Repeat the whole listing exactly. Return a JSON list in which every string is one line; blank lines are skipped.

- - -

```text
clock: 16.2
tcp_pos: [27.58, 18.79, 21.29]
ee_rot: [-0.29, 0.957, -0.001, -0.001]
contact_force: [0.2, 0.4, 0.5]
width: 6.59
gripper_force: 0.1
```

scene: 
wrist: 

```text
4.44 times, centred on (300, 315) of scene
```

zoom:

- - -

TASK RESULT:
[
  "```text",
  "clock: 16.2",
  "tcp_pos: [27.58, 18.79, 21.29]",
  "ee_rot: [-0.29, 0.957, -0.001, -0.001]",
  "contact_force: [0.2, 0.4, 0.5]",
  "width: 6.59",
  "gripper_force: 0.1",
  "```",
  "scene: ",
  "wrist: ",
  "```text",
  "4.44 times, centred on (300, 315) of scene",
  "```",
  "zoom:"
]